───── DATASET EXTRACT

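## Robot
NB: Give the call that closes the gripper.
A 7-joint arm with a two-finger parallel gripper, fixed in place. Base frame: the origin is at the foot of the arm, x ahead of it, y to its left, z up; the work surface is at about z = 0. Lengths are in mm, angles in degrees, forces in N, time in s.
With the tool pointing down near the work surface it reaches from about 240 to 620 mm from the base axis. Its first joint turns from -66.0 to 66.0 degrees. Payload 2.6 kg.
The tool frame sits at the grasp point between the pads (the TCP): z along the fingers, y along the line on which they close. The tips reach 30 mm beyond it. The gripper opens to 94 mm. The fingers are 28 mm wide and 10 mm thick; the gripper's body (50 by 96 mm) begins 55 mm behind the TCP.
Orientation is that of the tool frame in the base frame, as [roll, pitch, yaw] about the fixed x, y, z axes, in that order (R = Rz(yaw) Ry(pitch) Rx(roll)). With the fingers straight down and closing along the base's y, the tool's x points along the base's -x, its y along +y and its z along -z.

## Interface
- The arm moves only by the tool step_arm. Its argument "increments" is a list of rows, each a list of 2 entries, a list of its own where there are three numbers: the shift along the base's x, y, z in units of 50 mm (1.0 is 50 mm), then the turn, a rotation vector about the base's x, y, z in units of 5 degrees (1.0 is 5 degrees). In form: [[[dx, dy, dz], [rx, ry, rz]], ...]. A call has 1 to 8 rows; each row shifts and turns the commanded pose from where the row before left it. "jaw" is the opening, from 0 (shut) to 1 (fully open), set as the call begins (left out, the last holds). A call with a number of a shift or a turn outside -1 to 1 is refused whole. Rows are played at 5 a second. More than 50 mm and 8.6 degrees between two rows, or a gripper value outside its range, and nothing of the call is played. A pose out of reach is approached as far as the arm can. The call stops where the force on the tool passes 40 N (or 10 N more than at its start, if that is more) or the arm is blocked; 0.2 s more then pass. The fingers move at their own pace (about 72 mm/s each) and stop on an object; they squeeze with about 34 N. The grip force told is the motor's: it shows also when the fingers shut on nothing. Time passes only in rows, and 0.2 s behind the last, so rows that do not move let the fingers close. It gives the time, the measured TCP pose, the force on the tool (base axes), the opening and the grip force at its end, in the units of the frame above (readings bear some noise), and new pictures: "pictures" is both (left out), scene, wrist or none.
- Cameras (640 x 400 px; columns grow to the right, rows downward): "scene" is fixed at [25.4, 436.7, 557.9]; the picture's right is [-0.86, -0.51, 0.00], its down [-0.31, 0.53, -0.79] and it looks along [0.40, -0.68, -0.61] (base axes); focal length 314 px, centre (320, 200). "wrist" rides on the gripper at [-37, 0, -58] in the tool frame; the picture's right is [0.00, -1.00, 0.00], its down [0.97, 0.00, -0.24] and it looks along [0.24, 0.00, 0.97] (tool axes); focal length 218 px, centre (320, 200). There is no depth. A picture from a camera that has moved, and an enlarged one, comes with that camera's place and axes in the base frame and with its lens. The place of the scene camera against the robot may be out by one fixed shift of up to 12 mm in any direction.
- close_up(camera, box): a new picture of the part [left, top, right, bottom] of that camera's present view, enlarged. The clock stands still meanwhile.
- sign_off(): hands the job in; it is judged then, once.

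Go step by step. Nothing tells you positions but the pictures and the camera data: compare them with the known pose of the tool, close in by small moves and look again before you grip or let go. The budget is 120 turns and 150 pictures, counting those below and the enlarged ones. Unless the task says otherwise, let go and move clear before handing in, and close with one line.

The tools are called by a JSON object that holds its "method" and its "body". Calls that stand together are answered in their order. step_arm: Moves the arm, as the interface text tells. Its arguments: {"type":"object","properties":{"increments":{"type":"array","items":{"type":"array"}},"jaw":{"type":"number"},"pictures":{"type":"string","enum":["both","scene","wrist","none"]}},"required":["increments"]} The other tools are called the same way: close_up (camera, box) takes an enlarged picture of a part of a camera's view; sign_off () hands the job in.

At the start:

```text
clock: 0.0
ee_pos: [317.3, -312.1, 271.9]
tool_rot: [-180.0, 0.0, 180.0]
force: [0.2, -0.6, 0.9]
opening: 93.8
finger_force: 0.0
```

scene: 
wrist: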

──────────

• WRITTEN EXERCISE
The whole listing above needs to be written out again exactly.

• RESPONSE BELOW
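## Robot
NB: Give the call that closes the gripper.
A 7-joint arm with a two-finger parallel gripper, fixed in place. Base frame: the origin is at the foot of the arm, x ahead of it, y to its left, z up; the work surface is at about z = 0. Lengths are in mm, angles in degrees, forces in N, time in s.
With the tool pointing down near the work surface it reaches from about 240 to 620 mm from the base axis. Its first joint turns from -66.0 to 66.0 degrees. Payload 2.6 kg.
The tool frame sits at the grasp point between the pads (the TCP): z along the fingers, y along the line on which they close. The tips reach 30 mm beyond it. The gripper opens to 94 mm. The fingers are 28 mm wide and 10 mm thick; the gripper's body (50 by 96 mm) begins 55 mm behind the TCP.
Orientation is that of the tool frame in the base frame, as [roll, pitch, yaw] about the fixed x, y, z axes, in that order (R = Rz(yaw) Ry(pitch) Rx(roll)). With the fingers straight down and closing along the base's y, the tool's x points along the base's -x, its y along +y and its z along -z.

## Interface
- The arm moves only by the tool step_arm. Its argument "increments" is a list of rows, each a list of 2 entries, a list of its own where there are three numbers: the shift along the base's x, y, z in units of 50 mm (1.0 is 50 mm), then the turn, a rotation vector about the base's x, y, z in units of 5 degrees (1.0 is 5 degrees). In form: [[[dx, dy, dz], [rx, ry, rz]], ...]. A call has 1 to 8 rows; each row shifts and turns the commanded pose from where the row before left it. "jaw" is the opening, from 0 (shut) to 1 (fully open), set as the call begins (left out, the last holds). A call with a number of a shift or a turn outside -1 to 1 is refused whole. Rows are played at 5 a second. More than 50 mm and 8.6 degrees between two rows, or a gripper value outside its range, and nothing of the call is played. A pose out of reach is approached as far as the arm can. The call stops where the force on the tool passes 40 N (or 10 N more than at its start, if that is more) or the arm is blocked; 0.2 s more then pass. The fingers move at their own pace (about 72 mm/s each) and stop on an object; they squeeze with about 34 N. The grip force told is the motor's: it shows also when the fingers shut on nothing. Time passes only in rows, and 0.2 s behind the last, so rows that do not move let the fingers close. It gives the time, the measured TCP pose, the force on the tool (base axes), the opening and the grip force at its end, in the units of the frame above (readings bear some noise), and new pictures: "pictures" is both (left out), scene, wrist or none.
- Cameras (640 x 400 px; columns grow to the right, rows downward): "scene" is fixed at [25.4, 436.7, 557.9]; the picture's right is [-0.86, -0.51, 0.00], its down [-0.31, 0.53, -0.79] and it looks along [0.40, -0.68, -0.61] (base axes); focal length 314 px, centre (320, 200). "wrist" rides on the gripper at [-37, 0, -58] in the tool frame; the picture's right is [0.00, -1.00, 0.00], its down [0.97, 0.00, -0.24] and it looks along [0.24, 0.00, 0.97] (tool axes); focal length 218 px, centre (320, 200). There is no depth. A picture from a camera that has moved, and an enlarged one, comes with that camera's place and axes in the base frame and with its lens. The place of the scene camera against the robot may be out by one fixed shift of up to 12 mm in any direction.
- close_up(camera, box): a new picture of the part [left, top, right, bottom] of that camera's present view, enlarged. The clock stands still meanwhile.
- sign_off(): hands the job in; it is judged then, once.

Go step by step. Nothing tells you positions but the pictures and the camera data: compare them with the known pose of the tool, close in by small moves and look again before you grip or let go. The budget is 120 turns and 150 pictures, counting those below and the enlarged ones. Unless the task says otherwise, let go and move clear before handing in, and close with one line.

The tools are called by a JSON object that holds its "method" and its "body". Calls that stand together are answered in their order. step_arm: Moves the arm, as the interface text tells. Its arguments: {"type":"object","properties":{"increments":{"type":"array","items":{"type":"array"}},"jaw":{"type":"number"},"pictures":{"type":"string","enum":["both","scene","wrist","none"]}},"required":["increments"]} The other tools are called the same way: close_up (camera, box) takes an enlarged picture of a part of a camera's view; sign_off () hands the job in.

At the start:

```text
clock: 0.0
ee_pos: [317.3, -312.1, 271.9]
tool_rot: [-180.0, 0.0, 180.0]
force: [0.2, -0.6, 0.9]
opening: 93.8
finger_force: 0.0
```

scene: 
wrist: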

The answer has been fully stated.